Anno 293 d.C.: alla guida del suo esercito il sasanide Narseh giunge al passo montano di Paikuli (oggi nel Kurdistan iracheno) con l’intento di dirigersi verso Ctesifonte e reclamare il proprio diritto alla corona di Re dei Re. In questo luogo strategico fra altopiano iranico e Mesopotamia il pretendente incontra i grandi dignitari del regno accorsi a rendergli omaggio; un evento cruciale che Narseh stesso più tardi commemorerà erigendo su quel sito un monumento celebrativo recante un’estesa iscrizione bilingue in medio persiano e partico.
Il successivo lungo oblio durato secoli, causa di crolli e dilapidazioni, si interruppe solo all’alba del Novecento con le missioni dell’archeologo tedesco Ernst Herzfeld e un primo intervento di salvaguardia effettuato nel 1997 dalla sovrintendenza locale che, con la fine del regime di Saddam Hussein su queste terre, ebbe modo di trasportare parte dei blocchi iscritti e modanati al Museo di Sulaimaniyah. Dal 2006 l’impegno italiano per il sito di Paikuli e il suo monumento ha fatto sì che un significativo apporto di nuove evidenze abbia arricchito tanto la collezione museale quanto la comprensione dell’iscrizione regale.

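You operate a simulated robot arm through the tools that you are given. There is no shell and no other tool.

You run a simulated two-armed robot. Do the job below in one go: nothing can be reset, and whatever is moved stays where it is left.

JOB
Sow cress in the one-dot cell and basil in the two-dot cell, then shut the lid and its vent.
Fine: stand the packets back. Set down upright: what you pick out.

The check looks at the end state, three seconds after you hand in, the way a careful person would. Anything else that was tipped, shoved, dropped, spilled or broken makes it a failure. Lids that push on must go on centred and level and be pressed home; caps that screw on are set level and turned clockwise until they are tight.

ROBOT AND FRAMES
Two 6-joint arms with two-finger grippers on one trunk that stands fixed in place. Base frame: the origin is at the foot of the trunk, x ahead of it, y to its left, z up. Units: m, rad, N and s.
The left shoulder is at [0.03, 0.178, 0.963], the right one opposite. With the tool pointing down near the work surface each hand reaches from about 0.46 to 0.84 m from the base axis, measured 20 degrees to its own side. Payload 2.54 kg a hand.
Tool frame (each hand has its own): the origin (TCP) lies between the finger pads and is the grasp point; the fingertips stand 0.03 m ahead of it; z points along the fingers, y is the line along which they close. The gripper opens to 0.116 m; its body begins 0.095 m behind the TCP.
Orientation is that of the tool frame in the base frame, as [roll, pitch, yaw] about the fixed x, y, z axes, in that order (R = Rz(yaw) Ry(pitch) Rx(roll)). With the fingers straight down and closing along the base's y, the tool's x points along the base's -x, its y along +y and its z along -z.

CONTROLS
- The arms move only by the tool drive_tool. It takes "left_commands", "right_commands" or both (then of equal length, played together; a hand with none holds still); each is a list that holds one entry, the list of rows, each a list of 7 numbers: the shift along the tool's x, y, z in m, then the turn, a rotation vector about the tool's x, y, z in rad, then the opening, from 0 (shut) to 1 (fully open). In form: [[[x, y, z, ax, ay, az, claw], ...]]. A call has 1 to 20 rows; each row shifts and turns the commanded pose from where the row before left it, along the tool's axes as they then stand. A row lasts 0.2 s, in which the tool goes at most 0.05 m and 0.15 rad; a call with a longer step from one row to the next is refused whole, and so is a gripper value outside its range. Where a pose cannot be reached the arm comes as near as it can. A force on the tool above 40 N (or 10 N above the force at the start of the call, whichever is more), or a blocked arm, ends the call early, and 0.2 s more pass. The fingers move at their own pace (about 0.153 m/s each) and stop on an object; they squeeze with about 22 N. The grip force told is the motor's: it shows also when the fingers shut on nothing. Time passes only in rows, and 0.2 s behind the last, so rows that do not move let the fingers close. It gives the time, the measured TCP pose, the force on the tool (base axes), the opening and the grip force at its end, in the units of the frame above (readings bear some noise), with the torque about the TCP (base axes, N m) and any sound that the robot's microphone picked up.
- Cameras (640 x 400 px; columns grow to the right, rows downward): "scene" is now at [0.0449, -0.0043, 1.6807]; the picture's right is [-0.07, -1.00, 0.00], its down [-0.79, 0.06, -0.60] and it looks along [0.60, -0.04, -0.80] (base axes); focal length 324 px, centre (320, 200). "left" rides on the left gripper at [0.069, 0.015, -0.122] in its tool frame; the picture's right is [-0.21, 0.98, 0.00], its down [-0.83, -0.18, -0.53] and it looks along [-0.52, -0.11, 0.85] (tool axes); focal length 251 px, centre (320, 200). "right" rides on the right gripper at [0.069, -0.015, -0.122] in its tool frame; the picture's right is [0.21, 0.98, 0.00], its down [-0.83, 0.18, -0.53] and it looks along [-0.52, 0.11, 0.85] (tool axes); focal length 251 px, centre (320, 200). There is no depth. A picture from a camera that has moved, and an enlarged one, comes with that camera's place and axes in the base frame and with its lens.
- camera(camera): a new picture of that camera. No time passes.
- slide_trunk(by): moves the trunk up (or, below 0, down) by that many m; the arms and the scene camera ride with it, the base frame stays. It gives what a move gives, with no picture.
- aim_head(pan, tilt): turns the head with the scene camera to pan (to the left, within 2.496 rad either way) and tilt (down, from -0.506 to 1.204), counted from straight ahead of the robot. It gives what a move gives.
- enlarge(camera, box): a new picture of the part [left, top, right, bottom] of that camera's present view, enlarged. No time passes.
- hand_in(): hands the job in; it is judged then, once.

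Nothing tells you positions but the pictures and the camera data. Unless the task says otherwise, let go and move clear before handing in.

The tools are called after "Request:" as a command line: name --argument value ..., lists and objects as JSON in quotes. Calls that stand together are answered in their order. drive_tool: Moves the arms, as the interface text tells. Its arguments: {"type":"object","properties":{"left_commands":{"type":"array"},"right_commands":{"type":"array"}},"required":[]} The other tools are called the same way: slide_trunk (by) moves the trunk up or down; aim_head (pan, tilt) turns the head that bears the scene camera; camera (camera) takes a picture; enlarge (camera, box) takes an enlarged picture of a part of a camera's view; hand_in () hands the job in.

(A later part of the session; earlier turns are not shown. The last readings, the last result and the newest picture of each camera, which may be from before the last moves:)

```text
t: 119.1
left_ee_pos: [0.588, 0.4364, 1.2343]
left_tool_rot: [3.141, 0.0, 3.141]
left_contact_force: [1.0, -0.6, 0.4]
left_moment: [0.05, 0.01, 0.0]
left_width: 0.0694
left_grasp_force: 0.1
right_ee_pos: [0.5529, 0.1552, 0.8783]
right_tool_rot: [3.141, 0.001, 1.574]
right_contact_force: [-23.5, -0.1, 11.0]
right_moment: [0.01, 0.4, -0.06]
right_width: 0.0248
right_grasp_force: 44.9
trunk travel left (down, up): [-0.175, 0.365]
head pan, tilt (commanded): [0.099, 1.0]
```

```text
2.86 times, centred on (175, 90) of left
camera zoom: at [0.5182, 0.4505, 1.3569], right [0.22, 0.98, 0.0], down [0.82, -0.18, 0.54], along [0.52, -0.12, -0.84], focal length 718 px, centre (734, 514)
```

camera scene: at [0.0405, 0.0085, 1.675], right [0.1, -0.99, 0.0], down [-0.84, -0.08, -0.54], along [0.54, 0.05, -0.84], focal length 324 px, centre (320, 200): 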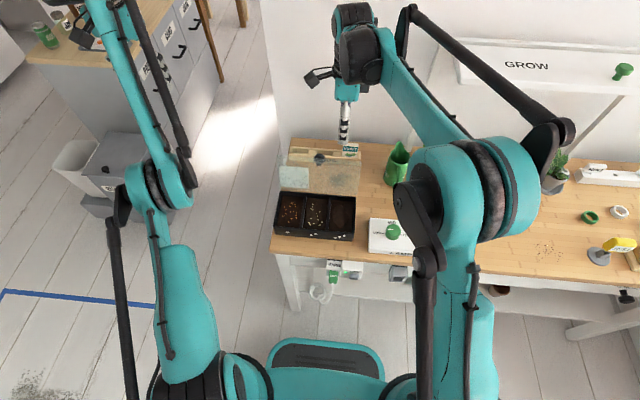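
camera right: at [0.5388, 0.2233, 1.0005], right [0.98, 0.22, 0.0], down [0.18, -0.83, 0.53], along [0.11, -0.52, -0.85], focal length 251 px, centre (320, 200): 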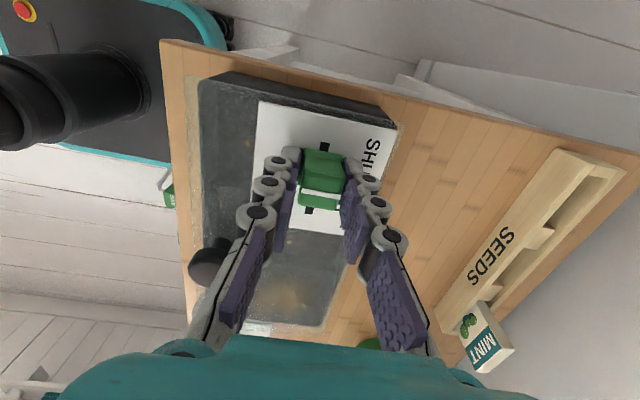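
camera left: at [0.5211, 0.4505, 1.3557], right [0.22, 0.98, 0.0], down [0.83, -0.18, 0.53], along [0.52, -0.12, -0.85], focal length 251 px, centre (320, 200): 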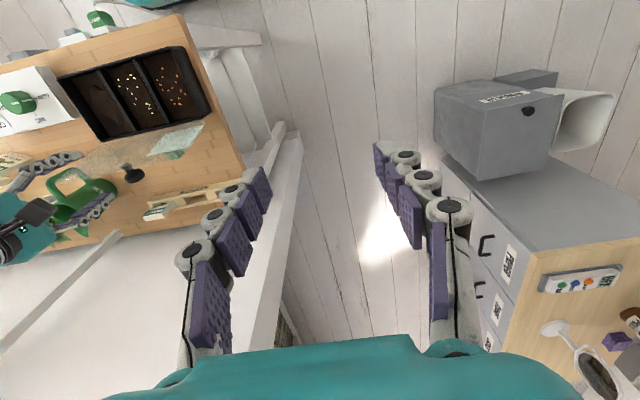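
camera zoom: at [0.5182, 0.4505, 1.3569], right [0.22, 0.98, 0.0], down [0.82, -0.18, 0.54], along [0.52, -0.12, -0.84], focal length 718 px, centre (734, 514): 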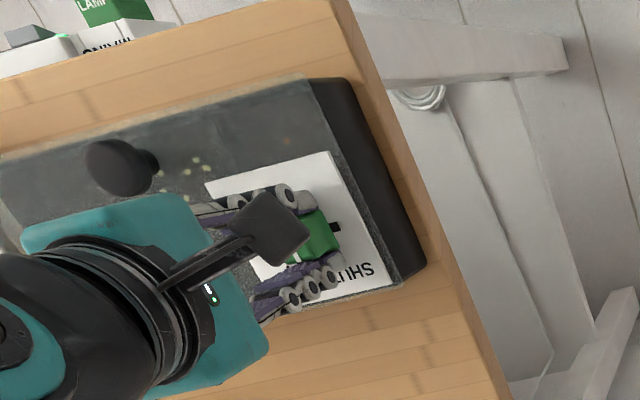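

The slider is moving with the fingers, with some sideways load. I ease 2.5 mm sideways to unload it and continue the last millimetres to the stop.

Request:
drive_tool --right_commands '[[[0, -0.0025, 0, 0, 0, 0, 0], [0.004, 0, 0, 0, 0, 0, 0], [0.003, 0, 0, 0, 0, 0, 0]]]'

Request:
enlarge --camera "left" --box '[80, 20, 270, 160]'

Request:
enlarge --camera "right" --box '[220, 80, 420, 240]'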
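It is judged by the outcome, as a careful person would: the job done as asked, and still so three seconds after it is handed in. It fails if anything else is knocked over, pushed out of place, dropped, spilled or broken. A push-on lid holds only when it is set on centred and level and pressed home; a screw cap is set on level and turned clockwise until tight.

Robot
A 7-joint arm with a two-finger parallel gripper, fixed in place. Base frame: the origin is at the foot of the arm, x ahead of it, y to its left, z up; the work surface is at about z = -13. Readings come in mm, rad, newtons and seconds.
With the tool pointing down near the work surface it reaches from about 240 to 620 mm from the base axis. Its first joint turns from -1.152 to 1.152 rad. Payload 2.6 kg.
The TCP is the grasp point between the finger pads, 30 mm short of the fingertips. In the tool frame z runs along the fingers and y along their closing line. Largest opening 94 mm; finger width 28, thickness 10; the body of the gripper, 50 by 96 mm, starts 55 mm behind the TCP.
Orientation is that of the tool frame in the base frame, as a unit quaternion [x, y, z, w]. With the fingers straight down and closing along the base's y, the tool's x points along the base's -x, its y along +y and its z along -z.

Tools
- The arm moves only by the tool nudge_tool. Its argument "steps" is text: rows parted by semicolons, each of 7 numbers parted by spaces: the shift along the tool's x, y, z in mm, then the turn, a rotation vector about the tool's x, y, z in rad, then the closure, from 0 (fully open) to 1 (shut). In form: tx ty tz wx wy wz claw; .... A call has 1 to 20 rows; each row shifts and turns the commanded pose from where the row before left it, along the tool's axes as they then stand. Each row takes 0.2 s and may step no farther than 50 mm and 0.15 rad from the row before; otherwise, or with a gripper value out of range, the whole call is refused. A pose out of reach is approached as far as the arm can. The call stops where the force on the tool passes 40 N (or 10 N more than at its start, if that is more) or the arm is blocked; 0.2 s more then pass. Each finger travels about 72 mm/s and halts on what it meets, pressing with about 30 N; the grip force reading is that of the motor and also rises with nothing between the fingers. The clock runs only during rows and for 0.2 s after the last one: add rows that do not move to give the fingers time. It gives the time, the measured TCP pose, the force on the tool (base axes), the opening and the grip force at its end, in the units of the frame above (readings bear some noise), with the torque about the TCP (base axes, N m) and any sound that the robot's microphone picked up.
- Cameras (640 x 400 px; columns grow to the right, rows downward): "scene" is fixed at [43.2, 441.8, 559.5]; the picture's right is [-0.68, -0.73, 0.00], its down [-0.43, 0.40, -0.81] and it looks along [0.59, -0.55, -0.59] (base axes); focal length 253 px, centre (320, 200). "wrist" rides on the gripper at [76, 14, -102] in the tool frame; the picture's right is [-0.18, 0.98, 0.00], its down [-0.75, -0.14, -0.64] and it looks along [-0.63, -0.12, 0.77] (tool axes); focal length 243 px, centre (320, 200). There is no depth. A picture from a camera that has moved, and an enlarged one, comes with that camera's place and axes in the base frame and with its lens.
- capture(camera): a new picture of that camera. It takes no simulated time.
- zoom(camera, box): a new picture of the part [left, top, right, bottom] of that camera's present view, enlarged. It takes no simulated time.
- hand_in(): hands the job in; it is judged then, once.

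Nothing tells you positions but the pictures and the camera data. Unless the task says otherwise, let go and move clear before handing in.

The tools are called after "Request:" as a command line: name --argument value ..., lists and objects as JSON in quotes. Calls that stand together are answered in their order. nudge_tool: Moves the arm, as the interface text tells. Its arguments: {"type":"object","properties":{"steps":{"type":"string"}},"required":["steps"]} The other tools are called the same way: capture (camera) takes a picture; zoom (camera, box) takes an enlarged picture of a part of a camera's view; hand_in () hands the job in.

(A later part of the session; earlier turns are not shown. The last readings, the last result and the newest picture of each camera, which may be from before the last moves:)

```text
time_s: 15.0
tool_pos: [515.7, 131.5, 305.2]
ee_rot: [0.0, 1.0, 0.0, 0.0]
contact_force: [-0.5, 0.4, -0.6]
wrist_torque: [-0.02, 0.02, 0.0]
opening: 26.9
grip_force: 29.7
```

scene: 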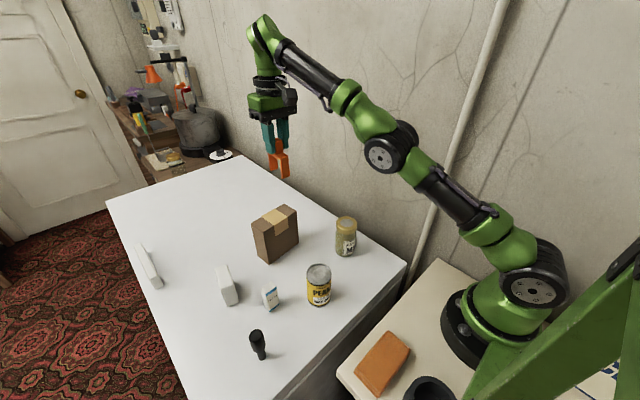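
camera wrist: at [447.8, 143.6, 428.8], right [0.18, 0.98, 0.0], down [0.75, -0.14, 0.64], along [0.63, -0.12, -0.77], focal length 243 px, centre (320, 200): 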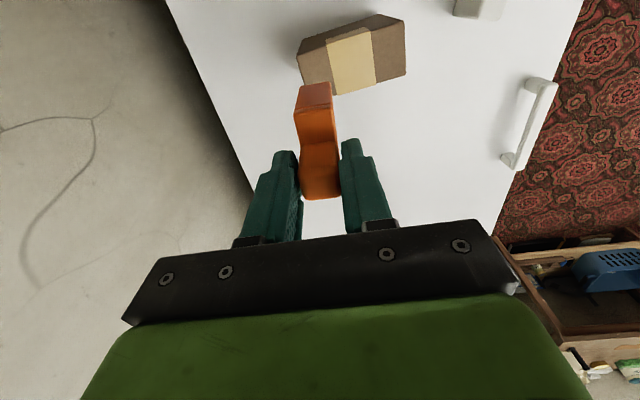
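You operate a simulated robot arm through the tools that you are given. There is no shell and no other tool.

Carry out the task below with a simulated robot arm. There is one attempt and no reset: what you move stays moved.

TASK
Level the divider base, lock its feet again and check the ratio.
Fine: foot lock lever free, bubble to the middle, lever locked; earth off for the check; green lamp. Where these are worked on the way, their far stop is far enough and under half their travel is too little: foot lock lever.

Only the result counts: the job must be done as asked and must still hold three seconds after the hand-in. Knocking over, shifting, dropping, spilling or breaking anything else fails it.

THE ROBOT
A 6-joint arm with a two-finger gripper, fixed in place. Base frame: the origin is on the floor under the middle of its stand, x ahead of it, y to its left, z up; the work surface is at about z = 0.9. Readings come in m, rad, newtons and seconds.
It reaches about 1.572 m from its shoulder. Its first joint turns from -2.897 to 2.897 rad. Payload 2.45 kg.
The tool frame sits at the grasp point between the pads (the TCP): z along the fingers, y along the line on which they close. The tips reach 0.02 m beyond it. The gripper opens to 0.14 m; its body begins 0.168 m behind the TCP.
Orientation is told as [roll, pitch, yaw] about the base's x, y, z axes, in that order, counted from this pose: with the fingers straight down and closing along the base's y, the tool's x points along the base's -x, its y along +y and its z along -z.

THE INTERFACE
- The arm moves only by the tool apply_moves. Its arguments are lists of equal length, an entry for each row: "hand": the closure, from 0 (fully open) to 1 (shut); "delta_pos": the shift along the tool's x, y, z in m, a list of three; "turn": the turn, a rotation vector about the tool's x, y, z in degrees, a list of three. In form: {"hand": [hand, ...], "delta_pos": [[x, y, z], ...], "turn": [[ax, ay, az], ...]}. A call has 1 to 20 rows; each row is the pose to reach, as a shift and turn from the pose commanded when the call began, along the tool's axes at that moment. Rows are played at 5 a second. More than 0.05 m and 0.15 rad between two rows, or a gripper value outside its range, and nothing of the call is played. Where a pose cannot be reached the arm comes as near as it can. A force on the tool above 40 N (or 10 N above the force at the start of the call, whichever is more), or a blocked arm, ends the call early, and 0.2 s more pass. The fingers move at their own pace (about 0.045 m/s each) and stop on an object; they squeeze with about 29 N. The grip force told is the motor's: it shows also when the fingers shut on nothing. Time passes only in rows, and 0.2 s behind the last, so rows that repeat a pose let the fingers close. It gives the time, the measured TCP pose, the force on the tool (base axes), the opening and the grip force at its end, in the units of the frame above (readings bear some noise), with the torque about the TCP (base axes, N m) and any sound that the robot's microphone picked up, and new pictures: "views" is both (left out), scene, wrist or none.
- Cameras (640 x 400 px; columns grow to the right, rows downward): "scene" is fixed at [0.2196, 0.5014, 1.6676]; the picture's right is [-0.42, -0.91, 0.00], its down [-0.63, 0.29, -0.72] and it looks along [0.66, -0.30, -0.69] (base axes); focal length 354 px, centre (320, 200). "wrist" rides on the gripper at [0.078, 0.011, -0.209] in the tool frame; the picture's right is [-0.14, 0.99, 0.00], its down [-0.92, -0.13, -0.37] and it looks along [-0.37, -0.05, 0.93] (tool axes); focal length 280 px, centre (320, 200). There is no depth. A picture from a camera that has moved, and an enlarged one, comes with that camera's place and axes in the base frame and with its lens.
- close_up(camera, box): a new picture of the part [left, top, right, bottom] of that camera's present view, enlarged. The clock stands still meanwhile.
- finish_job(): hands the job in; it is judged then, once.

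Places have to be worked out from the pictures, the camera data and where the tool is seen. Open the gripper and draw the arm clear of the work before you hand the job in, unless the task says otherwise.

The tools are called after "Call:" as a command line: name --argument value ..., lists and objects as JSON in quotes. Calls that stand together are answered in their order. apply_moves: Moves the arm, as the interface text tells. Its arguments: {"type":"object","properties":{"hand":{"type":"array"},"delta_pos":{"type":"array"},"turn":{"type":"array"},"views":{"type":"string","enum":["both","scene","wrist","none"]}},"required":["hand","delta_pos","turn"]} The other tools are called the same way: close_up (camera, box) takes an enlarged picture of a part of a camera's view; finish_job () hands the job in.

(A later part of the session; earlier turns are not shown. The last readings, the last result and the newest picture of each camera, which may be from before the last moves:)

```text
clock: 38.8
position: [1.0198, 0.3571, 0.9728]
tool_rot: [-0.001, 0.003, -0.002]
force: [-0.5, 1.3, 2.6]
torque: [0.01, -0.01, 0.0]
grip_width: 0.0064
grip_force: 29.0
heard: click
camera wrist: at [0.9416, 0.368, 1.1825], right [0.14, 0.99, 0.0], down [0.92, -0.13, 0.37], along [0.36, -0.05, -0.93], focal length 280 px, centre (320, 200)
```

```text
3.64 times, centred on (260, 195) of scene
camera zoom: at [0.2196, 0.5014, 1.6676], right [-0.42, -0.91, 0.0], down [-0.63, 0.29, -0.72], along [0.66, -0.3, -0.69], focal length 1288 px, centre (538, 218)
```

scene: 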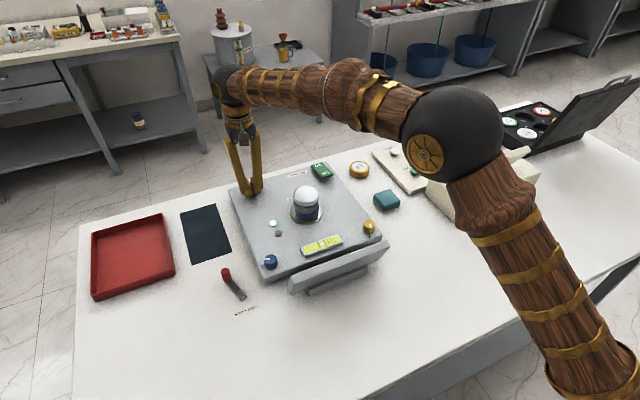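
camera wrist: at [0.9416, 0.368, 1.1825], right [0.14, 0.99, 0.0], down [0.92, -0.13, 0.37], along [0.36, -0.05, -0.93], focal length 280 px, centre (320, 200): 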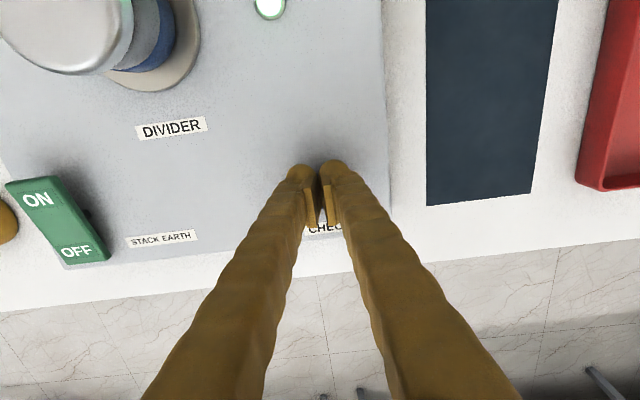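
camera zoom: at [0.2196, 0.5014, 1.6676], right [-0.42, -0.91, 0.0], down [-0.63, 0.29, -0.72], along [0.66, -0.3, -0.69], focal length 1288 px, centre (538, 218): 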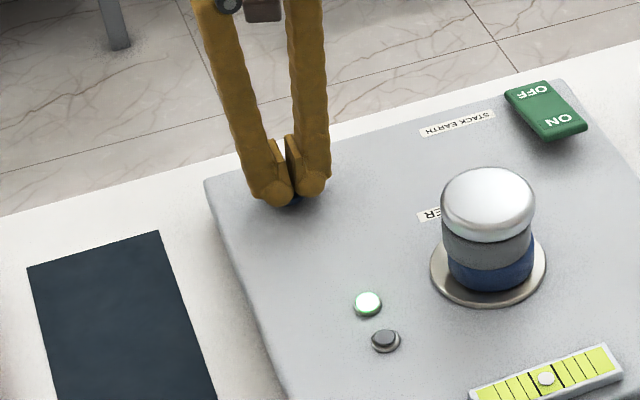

Frutto di una solida e duratura sinergia fra istituzioni locali e Dipartimento di Scienze dell’Antichità (Sapienza Università di Roma), la nuova galleria del museo dedicata al monumento di Narseh è stata inaugurata il 10 giugno grazie al supporto dell’Agenzia italiana per la cooperazione allo sviluppo (AICS) a suggello degli sforzi congiunti mirati alla conservazione e valorizzazione di un patrimonio culturale di estrema rilevanza. Alla cerimonia seguita da un folto pubblico hanno presenziato il direttore della sede AICS di Amman Michele Morana, il direttore scientifico delle attività Sapienza Carlo G. Cereti, il governatore di Sulaimaniyah Haval Abu Bakir, il direttore del museo Hashim Hama e una nutrita rappresentanza del team Sapienza.
Attraverso l’attento lavoro di documentazione, studio epigrafico e restauro delle superfici calcaree svolto dagli esperti della Sapienza è stato possibile predisporre un allestimento che restituisse alla fruizione del pubblico l’ordine filologico delle due versioni dell’iscrizione e che al contempo rendesse, con l’esposizione di altri elementi architettonici, la monumentalità della struttura originaria. L’iscrizione stessa, incisa con caratteri netti e ben delineati nei due idiomi più rappresentativi dell’élite politica sasanide, era l’elemento chiave del monumento celebrativo rappresentando in forma tangibile l’autorevole parola del sovrano. Benché frammentario, il contenuto preservato costituisce un patrimonio essenziale alla comprensione di numerosi aspetti di ordine linguistico e storico-culturale, illuminando in particolar modo le cifre espressive dell’antica regalità iranica.
Nel suo insieme il testo può essere suddiviso in due grandi sezioni, una prima in cui sono narrate le vicissitudini che determinarono nell’ambito di una contesa dinastica l’ascesa al trono di Narseh, una seconda in cui sono elencati i Grandi del regno che si schierarono al suo fianco in tale impresa. Attraverso un registro solenne la narrazione rievoca gli eventi ricorrendo a modelli e formule che affondano le proprie radici sia nella tradizione dell’epica iranica che nel protocollo ufficiale di corte. Il testo dunque è un raro e fulgido esempio della sofisticata complessità in cui si articolavano la comunicazione regale sasanide e le sue sfaccettate forme di espressione. Nell’epigrafe infatti si condensa un messaggio ideologico pregnante ed efficace che ritrae Narseh in veste di protettore del regno e garante del lignaggio dinastico. Solidale all’imponenza della struttura, la parola incisa del sovrano dialogava con gli altri elementi architettonici e figurativi, in particolare con i cinque busti che effigiavano Narseh, definendo in forma aulica natura e carattere del sito. A Paikuli dunque testo e monumento declinavano, attraverso un linguaggio integrato, la legittimità di Narseh e l’esaltazione stessa della dignità regale sasanide.
Nella sua sede attuale il materiale esposto rinnova l’intento scenografico voluto dall’antico sovrano suscitando lo stupore nei visitatori che qui hanno finalmente modo di entrare in contatto con un frammento importante del loro passato. L’entusiasmo dei partecipanti all’inaugurazione è stato infatti quello di coloro che, nella rievocazione di una vicenda nel tempo lontana, colgono in realtà identità territoriale e prossimità culturale; sensazioni queste rese idealmente più vicine dai molti tratti condivisi fra il dialetto curdo Sorani oggi parlato nella regione e l’antica lingua partica con cui Narseh volle eternare la sua storia.